老衰以外で人間が死なない世界で“死の条件”を探し続ける

「B’s-LOG COMIC」で連載中の昆野氏『A Will』第1巻が明日12月1日に発売となる。

人が死んでも生き返る世界で、なぜか死んだままの両親の謎を解くため、主人公・ネンは人を殺し続ける

『A Will』で描かれるのは、老衰以外の「死」の概念がなくなった世界。
老衰以外の理由で死んでも蘇る世界で、主人公・ネンの両親だけはなぜか生き返ることがなくずっと死んだままだ。
ネンは、なぜ両親が生き返らないのか、人が死ぬ条件は何かを10年ものあいだ探し続けている。

主人公は無差別大量殺人者

両親が死んだのはネンが16歳の頃、10年前のこと。
3歳の妹と4人で暮らしていた。夫婦仲が良くのほほんとした空気が漂う両親やかわいくてたまらない妹。
無愛想なネンはそれを高らかに表現することはないが、家族のことを愛していた。

平和に見えていた日常は、両親の首吊り自殺によって一変する。ただの自殺ではなく、互いの手を釘で打ち離れないようにつなぎ止め、一緒に死んでいる。その日の夕食のメニューまで決めていた2人がなぜ死に、生き返らないのか。
ここから、ネンの死の条件探しがスタートする。

何の前触れもなく首を吊った両親。台所には夕飯の材料が残されていた

26歳になったネンは人を殺し続けている。小屋に連れ込まれた人間は名前、家族構成、出身地のほか「死んだことはあるか」までさまざまな質問をされ、ネンは丹念にメモを取り、そして殺す。
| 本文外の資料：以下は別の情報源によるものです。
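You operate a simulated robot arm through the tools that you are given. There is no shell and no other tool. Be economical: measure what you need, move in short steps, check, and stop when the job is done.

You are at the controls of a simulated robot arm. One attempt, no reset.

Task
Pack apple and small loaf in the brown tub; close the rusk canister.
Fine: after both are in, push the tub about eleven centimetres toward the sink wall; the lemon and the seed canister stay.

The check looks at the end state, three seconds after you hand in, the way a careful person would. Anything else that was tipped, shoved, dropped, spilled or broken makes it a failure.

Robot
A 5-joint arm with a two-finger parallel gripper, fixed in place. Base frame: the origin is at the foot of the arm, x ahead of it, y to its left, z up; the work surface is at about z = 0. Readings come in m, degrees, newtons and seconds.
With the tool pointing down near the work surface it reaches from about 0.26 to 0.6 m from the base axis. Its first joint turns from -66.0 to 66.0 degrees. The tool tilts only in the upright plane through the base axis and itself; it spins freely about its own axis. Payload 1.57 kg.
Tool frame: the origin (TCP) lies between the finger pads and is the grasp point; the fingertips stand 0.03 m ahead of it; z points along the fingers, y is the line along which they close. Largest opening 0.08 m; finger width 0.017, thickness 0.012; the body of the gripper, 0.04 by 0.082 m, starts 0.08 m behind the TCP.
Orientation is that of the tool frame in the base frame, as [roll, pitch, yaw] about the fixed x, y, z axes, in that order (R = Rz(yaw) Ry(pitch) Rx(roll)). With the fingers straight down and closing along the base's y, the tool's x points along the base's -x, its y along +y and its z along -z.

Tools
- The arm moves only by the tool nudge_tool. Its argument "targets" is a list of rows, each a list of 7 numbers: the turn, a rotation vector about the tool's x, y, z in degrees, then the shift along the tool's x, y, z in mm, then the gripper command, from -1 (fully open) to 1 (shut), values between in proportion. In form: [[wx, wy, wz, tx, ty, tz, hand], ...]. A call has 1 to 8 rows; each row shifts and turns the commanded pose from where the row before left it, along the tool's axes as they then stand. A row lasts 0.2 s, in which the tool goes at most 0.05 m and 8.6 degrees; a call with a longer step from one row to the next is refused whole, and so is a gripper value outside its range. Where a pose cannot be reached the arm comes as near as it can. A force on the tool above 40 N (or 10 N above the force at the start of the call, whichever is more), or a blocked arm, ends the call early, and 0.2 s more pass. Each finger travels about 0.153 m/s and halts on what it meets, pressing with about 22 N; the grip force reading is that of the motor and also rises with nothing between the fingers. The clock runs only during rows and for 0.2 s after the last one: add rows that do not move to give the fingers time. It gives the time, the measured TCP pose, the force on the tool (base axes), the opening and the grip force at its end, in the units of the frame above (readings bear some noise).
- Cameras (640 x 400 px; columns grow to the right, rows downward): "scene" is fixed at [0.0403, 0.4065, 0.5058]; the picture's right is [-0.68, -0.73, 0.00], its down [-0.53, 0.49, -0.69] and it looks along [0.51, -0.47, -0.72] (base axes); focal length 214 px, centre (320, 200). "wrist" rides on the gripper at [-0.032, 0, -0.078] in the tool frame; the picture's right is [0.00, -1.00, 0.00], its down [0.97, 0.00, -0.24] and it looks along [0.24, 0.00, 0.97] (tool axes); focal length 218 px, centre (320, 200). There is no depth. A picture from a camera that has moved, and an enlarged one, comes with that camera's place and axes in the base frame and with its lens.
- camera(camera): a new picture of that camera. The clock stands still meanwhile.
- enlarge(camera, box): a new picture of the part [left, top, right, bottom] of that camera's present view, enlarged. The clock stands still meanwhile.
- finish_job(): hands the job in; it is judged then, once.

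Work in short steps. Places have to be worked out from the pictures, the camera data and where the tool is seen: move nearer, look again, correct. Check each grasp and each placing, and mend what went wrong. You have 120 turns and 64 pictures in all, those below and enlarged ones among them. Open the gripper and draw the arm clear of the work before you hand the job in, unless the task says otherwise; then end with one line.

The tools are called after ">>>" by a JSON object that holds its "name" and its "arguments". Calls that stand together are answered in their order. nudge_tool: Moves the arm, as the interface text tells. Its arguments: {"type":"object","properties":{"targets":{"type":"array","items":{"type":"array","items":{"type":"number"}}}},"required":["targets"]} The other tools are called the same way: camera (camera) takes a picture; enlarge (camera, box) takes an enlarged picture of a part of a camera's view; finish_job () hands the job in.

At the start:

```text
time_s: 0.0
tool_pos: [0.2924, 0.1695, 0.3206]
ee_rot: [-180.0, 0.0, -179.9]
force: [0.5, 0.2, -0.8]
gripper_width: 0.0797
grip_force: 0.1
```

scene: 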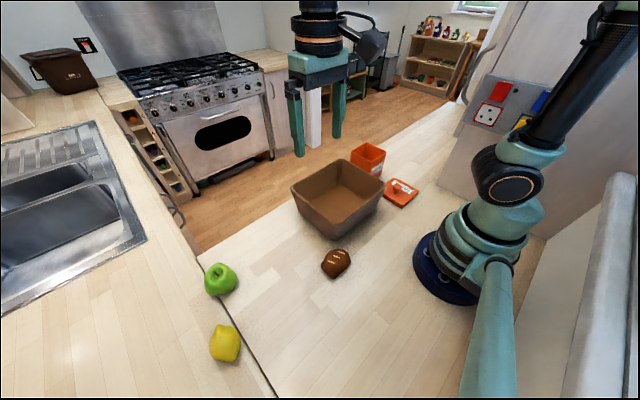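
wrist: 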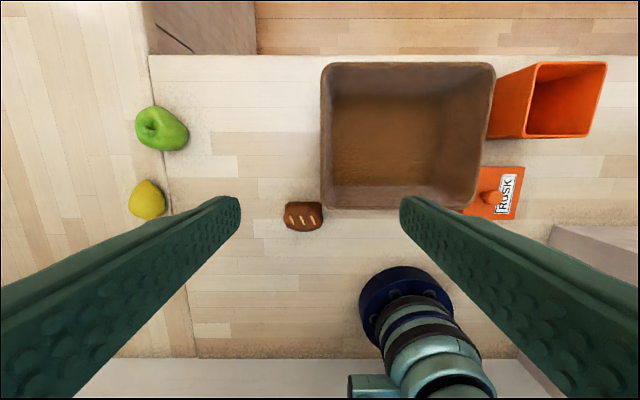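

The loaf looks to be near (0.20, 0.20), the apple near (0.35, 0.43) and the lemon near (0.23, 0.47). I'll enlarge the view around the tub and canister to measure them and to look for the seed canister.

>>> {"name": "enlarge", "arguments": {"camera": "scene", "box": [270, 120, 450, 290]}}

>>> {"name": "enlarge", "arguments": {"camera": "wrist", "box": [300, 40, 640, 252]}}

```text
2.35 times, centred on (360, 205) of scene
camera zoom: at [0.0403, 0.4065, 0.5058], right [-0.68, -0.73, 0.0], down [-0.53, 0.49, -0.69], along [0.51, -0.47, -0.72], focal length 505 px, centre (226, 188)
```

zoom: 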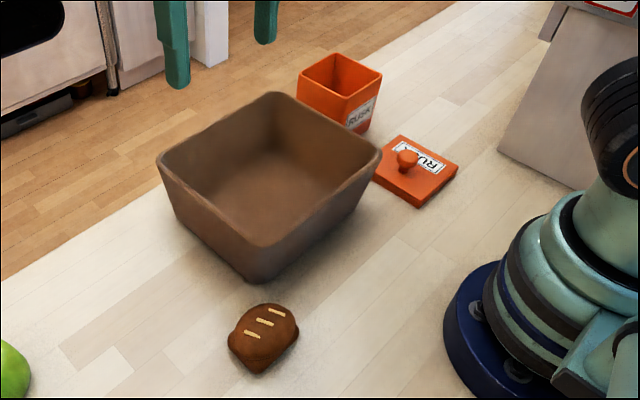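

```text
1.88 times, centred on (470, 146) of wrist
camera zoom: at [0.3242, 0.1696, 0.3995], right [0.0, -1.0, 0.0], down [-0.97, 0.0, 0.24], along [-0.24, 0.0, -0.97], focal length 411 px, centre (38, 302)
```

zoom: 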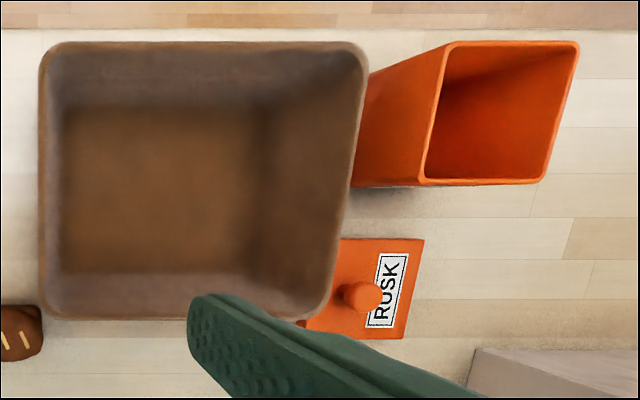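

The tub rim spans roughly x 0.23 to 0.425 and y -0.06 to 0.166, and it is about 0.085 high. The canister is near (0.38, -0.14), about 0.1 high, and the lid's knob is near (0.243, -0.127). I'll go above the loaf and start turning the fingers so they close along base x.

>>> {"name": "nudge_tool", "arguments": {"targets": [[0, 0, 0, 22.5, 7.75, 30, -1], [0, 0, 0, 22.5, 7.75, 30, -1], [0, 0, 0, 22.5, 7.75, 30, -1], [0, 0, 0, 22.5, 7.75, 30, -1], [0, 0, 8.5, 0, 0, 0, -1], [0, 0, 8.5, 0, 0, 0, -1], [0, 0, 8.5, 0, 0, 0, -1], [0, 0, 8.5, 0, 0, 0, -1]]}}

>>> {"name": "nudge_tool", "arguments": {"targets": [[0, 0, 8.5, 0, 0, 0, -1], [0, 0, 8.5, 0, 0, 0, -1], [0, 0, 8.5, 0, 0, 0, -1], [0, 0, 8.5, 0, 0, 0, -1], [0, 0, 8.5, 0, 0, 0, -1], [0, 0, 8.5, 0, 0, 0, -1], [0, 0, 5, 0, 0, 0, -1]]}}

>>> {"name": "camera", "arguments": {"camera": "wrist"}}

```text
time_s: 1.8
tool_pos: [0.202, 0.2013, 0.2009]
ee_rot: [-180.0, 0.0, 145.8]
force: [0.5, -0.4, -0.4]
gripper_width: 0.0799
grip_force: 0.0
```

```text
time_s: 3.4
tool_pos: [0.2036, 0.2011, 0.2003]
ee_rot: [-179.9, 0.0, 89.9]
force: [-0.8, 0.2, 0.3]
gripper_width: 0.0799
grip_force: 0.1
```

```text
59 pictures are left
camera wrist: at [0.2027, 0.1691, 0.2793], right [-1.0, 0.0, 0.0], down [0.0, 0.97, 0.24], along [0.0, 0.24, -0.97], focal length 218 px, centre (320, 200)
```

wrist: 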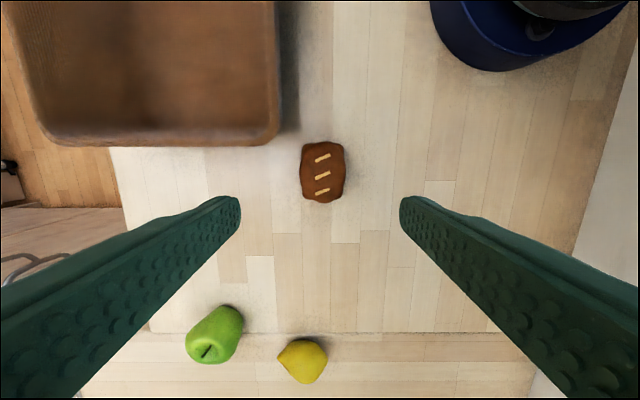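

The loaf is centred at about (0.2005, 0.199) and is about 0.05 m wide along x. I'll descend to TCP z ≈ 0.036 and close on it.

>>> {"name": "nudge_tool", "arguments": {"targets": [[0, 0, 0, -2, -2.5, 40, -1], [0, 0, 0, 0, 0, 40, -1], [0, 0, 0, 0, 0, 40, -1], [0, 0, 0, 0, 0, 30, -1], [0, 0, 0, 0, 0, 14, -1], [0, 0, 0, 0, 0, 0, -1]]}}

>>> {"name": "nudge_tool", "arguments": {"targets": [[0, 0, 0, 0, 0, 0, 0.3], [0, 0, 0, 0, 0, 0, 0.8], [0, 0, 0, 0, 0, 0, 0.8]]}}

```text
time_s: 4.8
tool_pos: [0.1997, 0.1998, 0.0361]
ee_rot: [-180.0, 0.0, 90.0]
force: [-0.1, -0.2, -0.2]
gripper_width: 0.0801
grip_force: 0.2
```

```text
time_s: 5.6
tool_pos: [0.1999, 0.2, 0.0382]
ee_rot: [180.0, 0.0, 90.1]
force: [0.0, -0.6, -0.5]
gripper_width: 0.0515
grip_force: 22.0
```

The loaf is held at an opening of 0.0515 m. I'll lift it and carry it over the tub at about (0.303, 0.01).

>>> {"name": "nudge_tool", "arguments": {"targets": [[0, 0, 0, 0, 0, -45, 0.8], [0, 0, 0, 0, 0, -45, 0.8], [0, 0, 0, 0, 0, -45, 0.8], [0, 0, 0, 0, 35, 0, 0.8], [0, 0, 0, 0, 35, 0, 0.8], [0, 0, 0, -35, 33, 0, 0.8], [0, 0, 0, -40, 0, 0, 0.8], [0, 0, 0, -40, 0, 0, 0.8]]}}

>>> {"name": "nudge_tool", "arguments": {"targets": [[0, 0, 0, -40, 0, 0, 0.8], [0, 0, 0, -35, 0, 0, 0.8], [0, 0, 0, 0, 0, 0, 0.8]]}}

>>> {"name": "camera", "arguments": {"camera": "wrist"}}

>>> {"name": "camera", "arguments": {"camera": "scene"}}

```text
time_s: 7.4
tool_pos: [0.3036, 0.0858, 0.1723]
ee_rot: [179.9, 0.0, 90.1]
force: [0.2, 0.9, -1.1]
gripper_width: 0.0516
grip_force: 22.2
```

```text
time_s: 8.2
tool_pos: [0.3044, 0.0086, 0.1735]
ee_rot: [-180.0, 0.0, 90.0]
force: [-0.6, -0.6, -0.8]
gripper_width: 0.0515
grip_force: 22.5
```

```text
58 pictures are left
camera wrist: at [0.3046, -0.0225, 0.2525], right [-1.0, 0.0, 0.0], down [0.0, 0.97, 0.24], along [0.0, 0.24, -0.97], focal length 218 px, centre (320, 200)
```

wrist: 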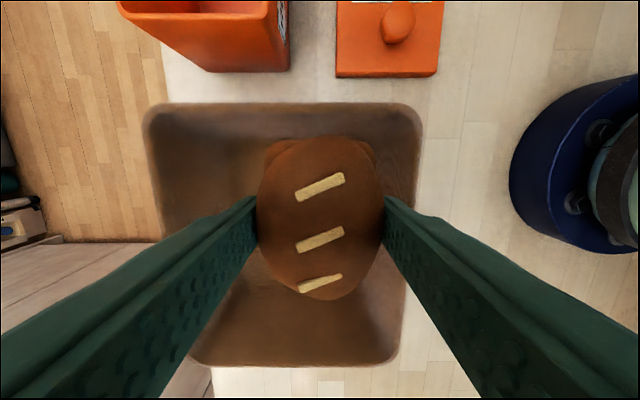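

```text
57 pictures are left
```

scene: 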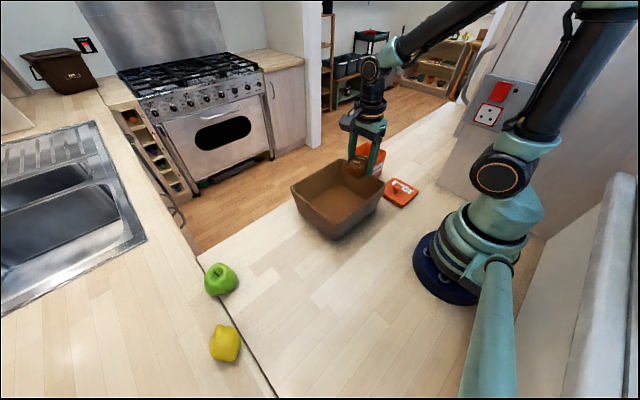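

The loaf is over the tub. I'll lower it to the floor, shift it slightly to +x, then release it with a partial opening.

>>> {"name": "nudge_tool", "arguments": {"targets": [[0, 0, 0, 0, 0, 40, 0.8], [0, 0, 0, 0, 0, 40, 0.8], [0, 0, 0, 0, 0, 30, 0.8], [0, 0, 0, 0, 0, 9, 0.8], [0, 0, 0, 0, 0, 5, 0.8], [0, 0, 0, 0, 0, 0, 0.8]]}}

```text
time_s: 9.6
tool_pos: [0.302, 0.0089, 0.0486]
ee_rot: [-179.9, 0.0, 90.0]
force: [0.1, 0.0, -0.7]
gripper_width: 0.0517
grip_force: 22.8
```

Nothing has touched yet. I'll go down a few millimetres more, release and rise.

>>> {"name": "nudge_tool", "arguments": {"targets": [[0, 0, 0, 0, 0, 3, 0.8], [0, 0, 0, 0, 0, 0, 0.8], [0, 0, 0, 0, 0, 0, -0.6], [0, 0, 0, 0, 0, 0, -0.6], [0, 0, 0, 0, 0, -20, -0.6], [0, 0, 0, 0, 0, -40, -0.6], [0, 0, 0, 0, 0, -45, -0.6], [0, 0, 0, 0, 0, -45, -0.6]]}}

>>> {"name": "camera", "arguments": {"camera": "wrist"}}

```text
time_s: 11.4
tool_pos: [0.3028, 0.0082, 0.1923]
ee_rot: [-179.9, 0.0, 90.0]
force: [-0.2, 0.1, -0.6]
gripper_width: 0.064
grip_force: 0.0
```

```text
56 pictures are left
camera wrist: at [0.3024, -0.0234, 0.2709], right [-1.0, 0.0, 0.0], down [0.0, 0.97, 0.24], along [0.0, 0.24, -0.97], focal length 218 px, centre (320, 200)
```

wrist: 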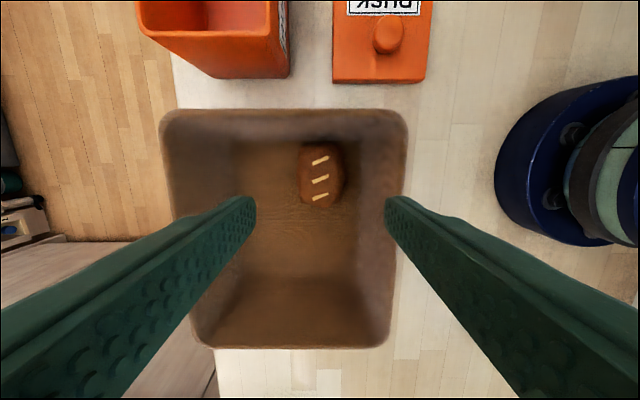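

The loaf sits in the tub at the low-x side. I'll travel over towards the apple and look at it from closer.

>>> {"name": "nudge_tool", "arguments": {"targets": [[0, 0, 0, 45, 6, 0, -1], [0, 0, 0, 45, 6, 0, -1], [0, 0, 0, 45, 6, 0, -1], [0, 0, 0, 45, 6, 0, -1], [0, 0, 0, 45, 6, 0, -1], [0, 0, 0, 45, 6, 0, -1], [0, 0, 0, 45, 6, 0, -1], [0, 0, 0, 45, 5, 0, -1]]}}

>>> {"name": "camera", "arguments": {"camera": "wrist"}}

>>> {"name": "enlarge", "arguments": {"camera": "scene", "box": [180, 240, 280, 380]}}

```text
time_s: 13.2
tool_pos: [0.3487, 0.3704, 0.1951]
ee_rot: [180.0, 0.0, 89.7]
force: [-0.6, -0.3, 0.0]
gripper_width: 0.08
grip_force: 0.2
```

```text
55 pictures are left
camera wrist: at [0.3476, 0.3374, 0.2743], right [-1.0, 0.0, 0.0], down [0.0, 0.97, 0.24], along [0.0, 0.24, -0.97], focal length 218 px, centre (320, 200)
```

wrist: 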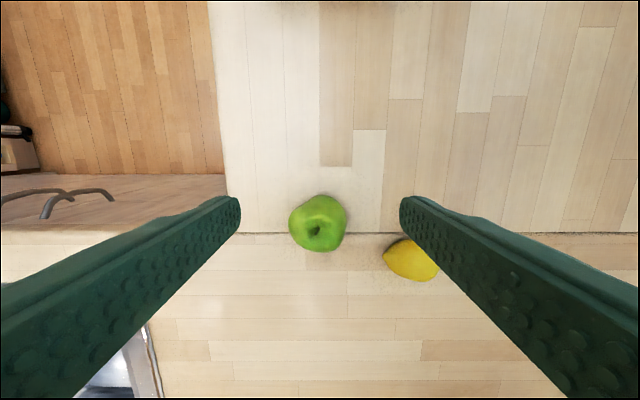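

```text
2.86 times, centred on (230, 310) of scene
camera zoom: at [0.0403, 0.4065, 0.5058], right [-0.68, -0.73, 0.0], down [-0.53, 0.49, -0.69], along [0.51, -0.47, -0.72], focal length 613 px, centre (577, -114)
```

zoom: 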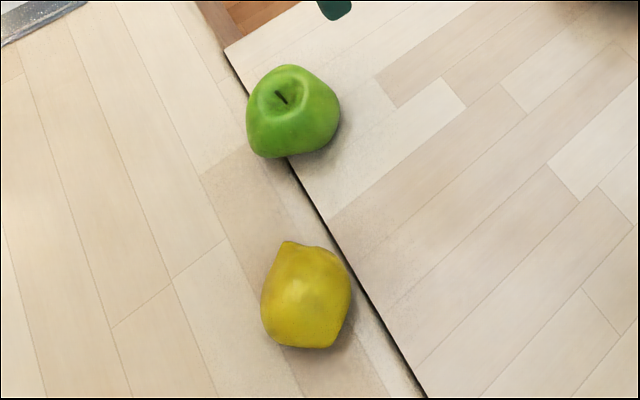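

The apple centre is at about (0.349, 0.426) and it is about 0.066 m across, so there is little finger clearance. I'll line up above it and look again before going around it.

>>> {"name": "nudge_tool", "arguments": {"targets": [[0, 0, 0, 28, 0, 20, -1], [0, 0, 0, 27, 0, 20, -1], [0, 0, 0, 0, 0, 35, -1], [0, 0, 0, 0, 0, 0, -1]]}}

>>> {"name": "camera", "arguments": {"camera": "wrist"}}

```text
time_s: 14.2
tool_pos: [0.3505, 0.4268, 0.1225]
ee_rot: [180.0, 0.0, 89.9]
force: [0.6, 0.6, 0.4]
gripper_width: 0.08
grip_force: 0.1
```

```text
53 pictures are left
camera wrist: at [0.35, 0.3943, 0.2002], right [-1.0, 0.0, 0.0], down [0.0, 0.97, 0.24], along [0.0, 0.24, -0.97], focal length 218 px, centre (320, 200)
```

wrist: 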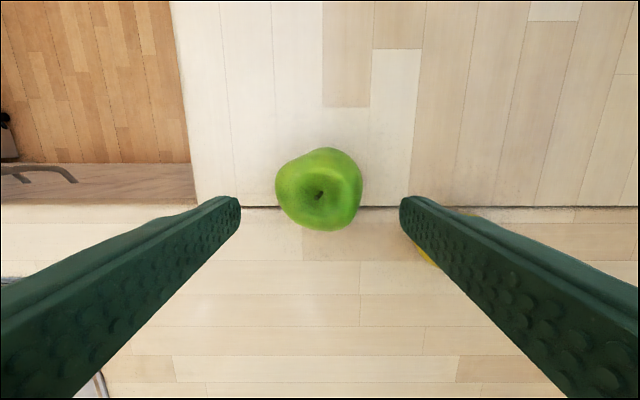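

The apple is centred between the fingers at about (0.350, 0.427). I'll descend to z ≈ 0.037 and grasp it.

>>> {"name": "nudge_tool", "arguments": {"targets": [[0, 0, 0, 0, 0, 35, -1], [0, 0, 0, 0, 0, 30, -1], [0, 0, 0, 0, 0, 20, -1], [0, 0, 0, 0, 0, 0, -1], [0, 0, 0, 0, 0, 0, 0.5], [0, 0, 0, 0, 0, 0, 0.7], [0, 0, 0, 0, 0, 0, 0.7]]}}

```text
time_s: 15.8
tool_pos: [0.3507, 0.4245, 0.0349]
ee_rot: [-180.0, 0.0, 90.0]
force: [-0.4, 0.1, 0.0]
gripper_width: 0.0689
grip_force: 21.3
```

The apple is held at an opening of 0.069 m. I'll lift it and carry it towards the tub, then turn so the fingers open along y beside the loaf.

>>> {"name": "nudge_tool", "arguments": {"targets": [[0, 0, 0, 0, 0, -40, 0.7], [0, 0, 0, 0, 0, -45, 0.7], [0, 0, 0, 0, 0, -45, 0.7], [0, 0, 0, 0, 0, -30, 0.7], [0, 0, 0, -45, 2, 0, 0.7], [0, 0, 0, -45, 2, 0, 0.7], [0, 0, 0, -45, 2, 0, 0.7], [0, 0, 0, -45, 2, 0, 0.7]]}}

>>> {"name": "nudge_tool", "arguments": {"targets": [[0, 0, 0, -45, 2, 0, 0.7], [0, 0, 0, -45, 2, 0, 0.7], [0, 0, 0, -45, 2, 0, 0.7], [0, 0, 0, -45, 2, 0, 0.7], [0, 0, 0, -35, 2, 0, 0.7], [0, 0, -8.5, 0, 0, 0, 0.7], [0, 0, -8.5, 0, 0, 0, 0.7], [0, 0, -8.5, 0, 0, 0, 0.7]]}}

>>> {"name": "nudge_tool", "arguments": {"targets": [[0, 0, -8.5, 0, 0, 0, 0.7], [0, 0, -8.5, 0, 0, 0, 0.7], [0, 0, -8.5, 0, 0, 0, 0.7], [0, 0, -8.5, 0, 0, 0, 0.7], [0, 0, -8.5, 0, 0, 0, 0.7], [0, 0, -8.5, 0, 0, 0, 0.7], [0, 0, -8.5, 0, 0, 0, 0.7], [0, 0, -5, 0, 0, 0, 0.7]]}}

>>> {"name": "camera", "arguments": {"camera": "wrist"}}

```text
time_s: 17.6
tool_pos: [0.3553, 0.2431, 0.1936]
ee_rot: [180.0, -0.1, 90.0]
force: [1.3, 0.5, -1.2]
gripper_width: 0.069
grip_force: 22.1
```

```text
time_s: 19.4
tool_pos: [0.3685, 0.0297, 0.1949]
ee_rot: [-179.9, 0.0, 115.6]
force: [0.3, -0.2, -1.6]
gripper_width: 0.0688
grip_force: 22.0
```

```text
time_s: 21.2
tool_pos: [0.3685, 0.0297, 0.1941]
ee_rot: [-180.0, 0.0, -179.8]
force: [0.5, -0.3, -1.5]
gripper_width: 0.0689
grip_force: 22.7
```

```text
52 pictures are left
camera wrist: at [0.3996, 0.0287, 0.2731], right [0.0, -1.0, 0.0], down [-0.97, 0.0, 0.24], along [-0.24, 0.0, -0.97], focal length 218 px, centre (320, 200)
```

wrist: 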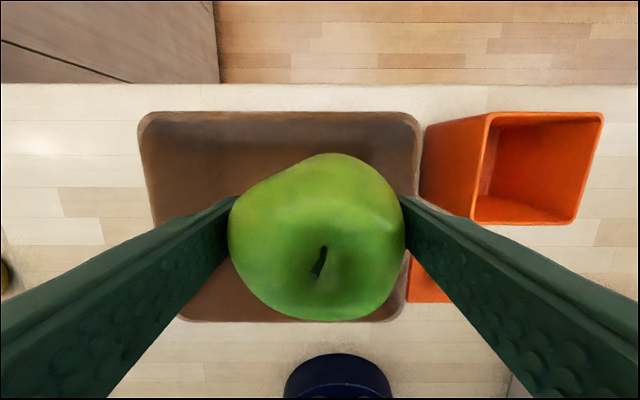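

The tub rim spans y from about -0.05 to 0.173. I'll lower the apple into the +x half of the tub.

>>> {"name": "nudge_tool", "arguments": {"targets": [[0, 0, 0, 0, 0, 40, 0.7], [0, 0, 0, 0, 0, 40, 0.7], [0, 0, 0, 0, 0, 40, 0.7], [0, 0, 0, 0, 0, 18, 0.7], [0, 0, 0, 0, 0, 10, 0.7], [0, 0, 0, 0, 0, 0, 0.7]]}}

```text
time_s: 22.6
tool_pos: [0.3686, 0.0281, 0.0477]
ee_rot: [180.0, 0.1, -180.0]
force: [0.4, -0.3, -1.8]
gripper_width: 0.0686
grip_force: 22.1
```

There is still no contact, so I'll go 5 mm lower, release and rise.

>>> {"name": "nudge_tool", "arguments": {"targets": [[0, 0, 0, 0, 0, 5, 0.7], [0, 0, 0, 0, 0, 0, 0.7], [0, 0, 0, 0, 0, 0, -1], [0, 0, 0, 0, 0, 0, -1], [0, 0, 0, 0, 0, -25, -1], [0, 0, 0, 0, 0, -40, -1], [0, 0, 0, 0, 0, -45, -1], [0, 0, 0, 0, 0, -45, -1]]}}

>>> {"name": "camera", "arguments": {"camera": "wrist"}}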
今や彼は、立派な(?)無差別大量殺人者だ。

ヒントはあるはずなのにどれも線にならない数々の謎

彼に殺された人間は、死ぬ直前の記憶が飛んでいるようだ。
残忍な殺され方をした被害者だが、後日ネンに話しかけられても怯えるような描写はない。

ネンは大量殺人罪で警察に取り調べを受けるが、両親の死をミハエル警部は「ただの偶然、それだけ」と切り捨てる。2人の人間が行方がわからなくてもその理由を気にするでもない。
つまりは、警察ですら生き死にの意識が薄いとうこと。

当時3歳だった妹はどこへ行ったのか。
車に轢かれた猫は死んでいた。生き返るのは人間だけなのか?
この世界は、謎だらけだ。

在りし日の母の意味深な言葉。これ以外にも、謎を解く鍵になりそうなキーワード、風景などが多数織り込まれている

ただ謎が散りばめられているだけではない。きっといくつかの答えはすでに描かれていると思う。
実際、一度読んだだけでは気づけなかったことに、二度目で気づいた。淡々としたトーンで展開しているが、実はそこかしこにヒントとなる点が隠れている。

答えが明示される前に、読み手が自ら線にしていく愉しさがある物語だ。